***** Given information *****
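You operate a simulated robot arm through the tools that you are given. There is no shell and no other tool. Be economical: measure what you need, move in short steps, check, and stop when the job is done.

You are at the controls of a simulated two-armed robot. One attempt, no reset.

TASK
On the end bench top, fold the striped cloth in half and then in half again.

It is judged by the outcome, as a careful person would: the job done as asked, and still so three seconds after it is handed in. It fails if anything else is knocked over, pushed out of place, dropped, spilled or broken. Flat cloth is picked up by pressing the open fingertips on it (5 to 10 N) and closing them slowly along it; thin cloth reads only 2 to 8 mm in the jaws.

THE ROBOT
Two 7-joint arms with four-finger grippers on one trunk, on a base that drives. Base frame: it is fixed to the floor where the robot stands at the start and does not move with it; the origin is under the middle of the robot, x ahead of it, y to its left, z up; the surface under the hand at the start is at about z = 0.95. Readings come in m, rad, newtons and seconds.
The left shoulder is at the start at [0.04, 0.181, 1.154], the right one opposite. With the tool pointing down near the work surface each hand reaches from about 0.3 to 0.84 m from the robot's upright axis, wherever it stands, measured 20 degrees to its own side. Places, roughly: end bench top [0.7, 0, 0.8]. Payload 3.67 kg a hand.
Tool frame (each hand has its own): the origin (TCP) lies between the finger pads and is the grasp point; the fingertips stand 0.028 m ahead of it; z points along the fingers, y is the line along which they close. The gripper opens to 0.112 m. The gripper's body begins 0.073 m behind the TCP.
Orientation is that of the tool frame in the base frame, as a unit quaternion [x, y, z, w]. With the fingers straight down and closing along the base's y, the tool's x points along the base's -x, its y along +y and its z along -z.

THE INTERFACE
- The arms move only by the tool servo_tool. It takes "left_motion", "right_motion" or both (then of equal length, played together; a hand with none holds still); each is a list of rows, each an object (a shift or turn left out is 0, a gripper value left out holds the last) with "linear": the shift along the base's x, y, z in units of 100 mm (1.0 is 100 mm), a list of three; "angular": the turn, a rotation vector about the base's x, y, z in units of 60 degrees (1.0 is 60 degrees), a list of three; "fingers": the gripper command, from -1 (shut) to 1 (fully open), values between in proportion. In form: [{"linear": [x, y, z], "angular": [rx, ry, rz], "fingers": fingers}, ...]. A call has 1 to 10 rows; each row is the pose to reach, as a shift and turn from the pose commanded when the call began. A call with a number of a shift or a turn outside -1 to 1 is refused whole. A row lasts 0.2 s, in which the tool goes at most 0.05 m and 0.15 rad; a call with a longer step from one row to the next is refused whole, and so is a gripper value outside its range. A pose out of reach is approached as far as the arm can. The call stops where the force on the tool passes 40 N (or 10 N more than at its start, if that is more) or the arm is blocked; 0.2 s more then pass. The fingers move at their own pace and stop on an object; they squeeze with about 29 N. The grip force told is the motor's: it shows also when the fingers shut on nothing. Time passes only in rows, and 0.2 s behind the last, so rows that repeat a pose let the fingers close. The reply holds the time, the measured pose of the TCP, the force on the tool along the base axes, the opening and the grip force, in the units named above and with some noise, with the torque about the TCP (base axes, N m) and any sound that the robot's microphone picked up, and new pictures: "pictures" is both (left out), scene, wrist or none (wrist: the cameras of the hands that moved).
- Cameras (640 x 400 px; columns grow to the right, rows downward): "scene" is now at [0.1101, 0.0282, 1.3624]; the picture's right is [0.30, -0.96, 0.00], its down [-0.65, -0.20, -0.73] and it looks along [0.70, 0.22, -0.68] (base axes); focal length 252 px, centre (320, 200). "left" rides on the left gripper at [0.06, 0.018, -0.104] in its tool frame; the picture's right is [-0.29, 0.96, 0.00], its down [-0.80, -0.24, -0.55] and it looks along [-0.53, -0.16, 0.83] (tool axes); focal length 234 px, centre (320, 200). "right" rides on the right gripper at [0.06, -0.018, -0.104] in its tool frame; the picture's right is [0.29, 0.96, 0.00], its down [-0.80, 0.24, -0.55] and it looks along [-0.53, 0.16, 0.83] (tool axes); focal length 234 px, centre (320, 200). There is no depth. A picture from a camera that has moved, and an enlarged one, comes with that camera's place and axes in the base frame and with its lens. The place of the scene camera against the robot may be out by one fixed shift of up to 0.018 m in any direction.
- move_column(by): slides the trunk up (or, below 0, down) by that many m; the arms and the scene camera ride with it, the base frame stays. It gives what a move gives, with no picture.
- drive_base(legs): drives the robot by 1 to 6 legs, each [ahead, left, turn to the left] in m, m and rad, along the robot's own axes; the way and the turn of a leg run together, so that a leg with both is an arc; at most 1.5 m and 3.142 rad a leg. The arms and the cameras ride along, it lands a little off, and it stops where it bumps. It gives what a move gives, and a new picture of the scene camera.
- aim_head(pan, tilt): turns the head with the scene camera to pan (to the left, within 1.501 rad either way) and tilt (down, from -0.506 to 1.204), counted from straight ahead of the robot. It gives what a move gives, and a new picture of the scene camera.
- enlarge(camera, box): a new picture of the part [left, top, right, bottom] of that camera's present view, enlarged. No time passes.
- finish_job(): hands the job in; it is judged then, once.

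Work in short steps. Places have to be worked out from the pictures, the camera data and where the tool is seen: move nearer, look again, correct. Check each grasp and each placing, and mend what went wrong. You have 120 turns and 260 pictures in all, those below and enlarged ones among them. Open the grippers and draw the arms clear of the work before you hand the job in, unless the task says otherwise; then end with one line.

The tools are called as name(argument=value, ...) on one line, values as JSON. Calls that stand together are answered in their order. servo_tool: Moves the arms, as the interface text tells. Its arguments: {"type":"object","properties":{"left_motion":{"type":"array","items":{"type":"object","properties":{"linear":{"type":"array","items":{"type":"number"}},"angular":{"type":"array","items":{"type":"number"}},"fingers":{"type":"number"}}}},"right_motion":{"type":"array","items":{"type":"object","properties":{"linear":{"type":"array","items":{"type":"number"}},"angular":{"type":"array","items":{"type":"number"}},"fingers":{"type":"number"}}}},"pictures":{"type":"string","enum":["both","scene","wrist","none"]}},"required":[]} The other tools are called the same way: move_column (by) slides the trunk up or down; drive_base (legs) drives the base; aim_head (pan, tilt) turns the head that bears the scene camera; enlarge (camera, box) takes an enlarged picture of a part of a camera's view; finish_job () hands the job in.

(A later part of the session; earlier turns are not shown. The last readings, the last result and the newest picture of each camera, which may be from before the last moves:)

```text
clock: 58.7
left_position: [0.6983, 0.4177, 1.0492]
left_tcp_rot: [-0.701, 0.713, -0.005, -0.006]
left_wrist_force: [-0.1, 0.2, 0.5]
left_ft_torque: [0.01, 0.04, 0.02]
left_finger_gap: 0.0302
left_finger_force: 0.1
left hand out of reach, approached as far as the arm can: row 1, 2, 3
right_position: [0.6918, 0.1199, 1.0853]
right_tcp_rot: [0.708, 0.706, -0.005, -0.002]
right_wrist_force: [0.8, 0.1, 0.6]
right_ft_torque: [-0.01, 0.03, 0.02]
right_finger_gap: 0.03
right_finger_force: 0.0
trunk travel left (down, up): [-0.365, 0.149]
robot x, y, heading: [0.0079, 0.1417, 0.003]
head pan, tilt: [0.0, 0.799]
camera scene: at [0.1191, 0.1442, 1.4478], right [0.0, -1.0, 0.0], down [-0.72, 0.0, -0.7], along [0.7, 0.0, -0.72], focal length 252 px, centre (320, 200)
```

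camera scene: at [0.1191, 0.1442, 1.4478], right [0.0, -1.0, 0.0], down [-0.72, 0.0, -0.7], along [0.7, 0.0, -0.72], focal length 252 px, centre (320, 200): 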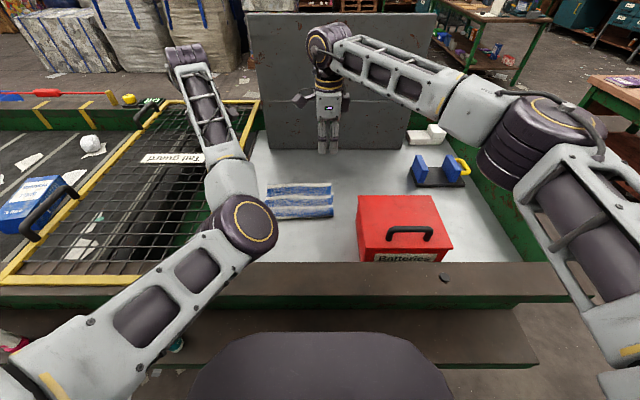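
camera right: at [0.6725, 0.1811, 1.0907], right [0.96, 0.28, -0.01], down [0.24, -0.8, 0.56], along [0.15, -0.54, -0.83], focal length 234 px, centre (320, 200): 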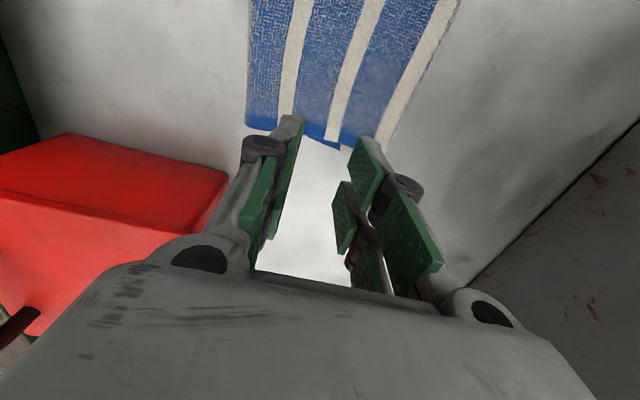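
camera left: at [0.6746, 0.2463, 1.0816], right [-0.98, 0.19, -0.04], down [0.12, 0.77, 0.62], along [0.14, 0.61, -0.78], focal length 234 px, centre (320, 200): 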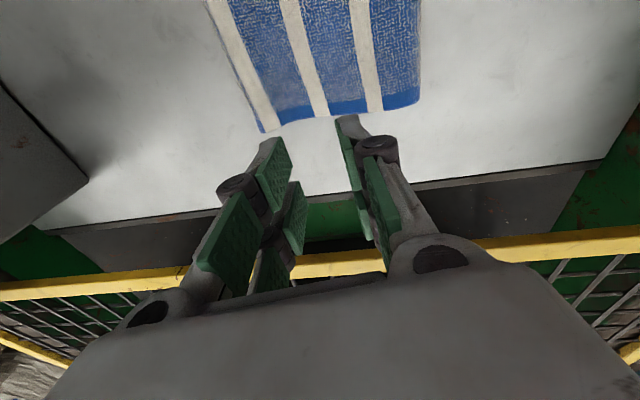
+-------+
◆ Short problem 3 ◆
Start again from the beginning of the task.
*****
◆ Short problem 1 ◆
I need one stretch of the passage given verbatim, from "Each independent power" to "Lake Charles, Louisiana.".
***** Passage given *****
Each independent power producer connecting to the grid seems to have a unique story to tell. In this case, two stories emerge. Entergy Wholesale Operations (New Orleans, Louisiana, U.S.) and PPG Industries (Pittsburgh, Pennsylvania, U.S.) each own a 50% share of RS Cogen, which owns a 425-MW cogeneration facility being constructed in Lake Charles, Louisiana.

The natural gas-fired, combined-cycle power plant will be in operation in late 2002. Half of the facility's electrical output will supply the PPG plant, and Entergy's power marketing group will sell the other half through the wholesale power market. Earlier, the Louisiana Public Service Commission (PSC) decided that power from cogeneration facilities that is consumed by wholesale owner-manufacturers is not subject PSC regulation. The facility will provide process steam to PPG's chemical plant as well as other industrial customers.

Within this bigger story exists an underground engineering challenge. Engineering constructor Black & Veatch, (B&V, Overland Park, Kansas, U.S.) was asked to develop a design to bring power from this new generating station to a substation undergoing refurbishment. Space was limited, making it difficult if not impossible to run the needed 69-kV line overhead using traditional construction practices. Instead, the company installed a 1000-ft (305-m) run of three-phase, 69-kV, 500 kcmil extruded-dielectric cable from the generating facility to a new transformer being added to the existing substation with very tight physical constraints.
*****
◆ Short problem 2 ◆
Out of the data above, set down the lines from the one with "You are at the" to the one with "Two 7-joint arms", both included, exactly as written and with no additions.

◆ Finished answer 1 ◆
Each independent power producer connecting to the grid seems to have a unique story to tell. In this case, two stories emerge. Entergy Wholesale Operations (New Orleans, Louisiana, U.S.) and PPG Industries (Pittsburgh, Pennsylvania, U.S.) each own a 50% share of RS Cogen, which owns a 425-MW cogeneration facility being constructed in Lake Charles, Louisiana.

◆ Finished answer 2 ◆
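You are at the controls of a simulated two-armed robot. One attempt, no reset.

TASK
On the end bench top, fold the striped cloth in half and then in half again.

It is judged by the outcome, as a careful person would: the job done as asked, and still so three seconds after it is handed in. It fails if anything else is knocked over, pushed out of place, dropped, spilled or broken. Flat cloth is picked up by pressing the open fingertips on it (5 to 10 N) and closing them slowly along it; thin cloth reads only 2 to 8 mm in the jaws.

THE ROBOT
Two 7-joint arms with four-finger grippers on one trunk, on a base that drives. Base frame: it is fixed to the floor where the robot stands at the start and does not move with it; the origin is under the middle of the robot, x ahead of it, y to its left, z up; the surface under the hand at the start is at about z = 0.95. Readings come in m, rad, newtons and seconds.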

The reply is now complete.